From this background, Sarpi wrote The History of the Council of Trent. Written between 1610 and 1618, Sarpi’s work was published in London under the false name of “Pietro Soave Polano”. Banned by Rome, the work “criticized the council for not giving bishops more autonomy, for hardening differences with the Protestants, and for increasing the Curia’s absolutism”. Sarpi did not necessarily write an anti-Catholic work, as he himself remained a Catholic his whole life – his conflict was with the government in Rome. Yet his work would be well-read, especially by those whose hostility to the Catholic Church exceeded his own.
Nathanael Brent would become the head of Merton College at Oxford, but in 1620, his primary job was the translation of The History of the Council of Trent into English. The work would be translated that year and dedicated to both the Archbishop of Canterbury and the King of England and Scotland, James I. While the work itself remained roughly the same as the one written by Sarpi under the pseudonym Pietro Soave Polano, Brent added an introduction that set the tone for the work. In it, he decried the popes who served over the council as pretending to be the Vicars of Christ, while instead they “have been the greatest, and most pernicious quack salving [men] that ever the Earth did bear”. Brent hoped that King James would be able to judge how “facetious and unlawful” the Council clearly was, and take note of the errors of the Papists. Brent’s translation would be published into several new editions, including one edition from 1676, the year Loyola’s copy dates from.

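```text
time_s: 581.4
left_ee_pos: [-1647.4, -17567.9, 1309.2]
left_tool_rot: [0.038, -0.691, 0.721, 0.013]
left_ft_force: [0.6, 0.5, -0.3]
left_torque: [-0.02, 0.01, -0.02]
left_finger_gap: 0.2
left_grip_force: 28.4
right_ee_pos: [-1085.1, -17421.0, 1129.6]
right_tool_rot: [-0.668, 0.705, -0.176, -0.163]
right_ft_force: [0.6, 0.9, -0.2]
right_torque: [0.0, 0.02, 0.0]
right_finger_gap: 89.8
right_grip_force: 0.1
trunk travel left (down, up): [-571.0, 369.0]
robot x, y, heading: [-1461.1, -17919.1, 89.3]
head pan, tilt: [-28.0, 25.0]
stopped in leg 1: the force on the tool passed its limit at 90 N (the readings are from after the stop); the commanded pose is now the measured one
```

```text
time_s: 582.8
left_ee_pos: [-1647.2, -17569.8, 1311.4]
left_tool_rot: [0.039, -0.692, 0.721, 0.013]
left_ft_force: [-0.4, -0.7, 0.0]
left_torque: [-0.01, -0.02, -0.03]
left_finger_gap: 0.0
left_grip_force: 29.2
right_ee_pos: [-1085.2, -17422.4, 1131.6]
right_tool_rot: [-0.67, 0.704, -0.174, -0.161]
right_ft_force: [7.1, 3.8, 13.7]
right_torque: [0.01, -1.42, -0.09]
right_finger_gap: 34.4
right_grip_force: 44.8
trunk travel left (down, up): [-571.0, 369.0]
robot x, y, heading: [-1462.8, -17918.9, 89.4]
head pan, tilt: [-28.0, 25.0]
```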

Now, you may be wondering why all that history was necessary – in truth, you made decide after I’m done talking that it wasn’t. Yet to me, this history is crucial in understanding why this book was taken into Loyola’s library. How this copy came to Chicago, I do not know. What I do know is that in January 1874, it was given as a gift to St. Ignatius College (Loyola’s predecessor) from “Eastman A. Bartlett” on 132 Clark Street in Chicago. A simple search on Ancestry.com suggests that Eastman A. Bartlett was Eastman & Bartlett, a book shop at 132 S. Clark in the Loop. It would appear that the shop donated their copy of Brent’s translated History of the Council of Trent to Loyola in early 1874, little more than two years after the Great Chicago Fire.
Why Loyola was given this book will never be known. Maybe an employee or founder of the bookshop of Eastman and Bartlett had connection to Loyola. Maybe there was sympathy for the small Catholic college, and it was thought a history of an important Catholic event would be useful to the Jesuits. This I do not know. In reflecting on why the Jesuits kept this book though, I can reach a few conclusions. The History of the Council of Trent is more valuable than a regular history of the event. Many books recount with objective clarity the importance of this council. Yet only this text reflects the deep-seated republican ideals of its original author. Paolo Sarpi’s history of the council reflect his animosity towards the Curia. It reflects his anger towards Papal interference in the civil affairs of sovereign states. It offers insight on republicanism as viewed by a leading figure in the Venetian Republic’s fight to defend its sovereignty against Papal involvement.
Furthermore, the book offers insight on the Protestant English view of the Catholic Church’s Counter-Reformation. Nathanael Brent’s condemnations of the Papacy and his hate-filled rhetoric reflect an English court enraged by Catholic power on the continent and within England. This point is exemplified by a brief part of Brent’s anti-Rome introduction in which he addresses the figure of Edmund Campion. Campion was a Jesuit priest who snuck into England and was caught and executed for spreading Catholic pamphlets in 1581. Campion was glorified as a martyr by the Jesuits and by English Catholics alike (he would eventually be canonized in 1970). Brent states that Campion is “overvalued” by the Catholics and mocks his teachings. He brushes aside an important figure in English Catholic history swiftly and without using much ink.
It seems clear to me that this text would have been valuable to the early Jesuits of St. Ignatius College for all of these reasons. This book is so much more than a history of a Papal conference. It is a reflection of two different episodes in history, and offers valuable historical information on each. For those interested in the history of the struggle between Church and State, or of early republicanism, Sarpi’s text reflects his personal investment in each of these matters. For those looking for a primary source on English perceptions of the Catholic Church or even of the Jesuits as personified by Campion, the book is of great help. The Jesuits of St. Ignatius were likely glad to have received a text that offered so much from a seemingly mundane topic. The History of the Council of Trent is an excellent historical piece, but just one of many books at one of many libraries, highlighting the great potential that lies hidden in plain sight within book shelves. This text symbolizes the multiple different ways a text can be interpreted, and the complex ways in which a book can be produced. The value of this text comes from the unique time period in which it was produced. It is heavily imbedded with the prejudices and personal beliefs of its writer and translator. It may not be the best factual history of a monumental period in Catholic history, but it is one of the more unique histories out there.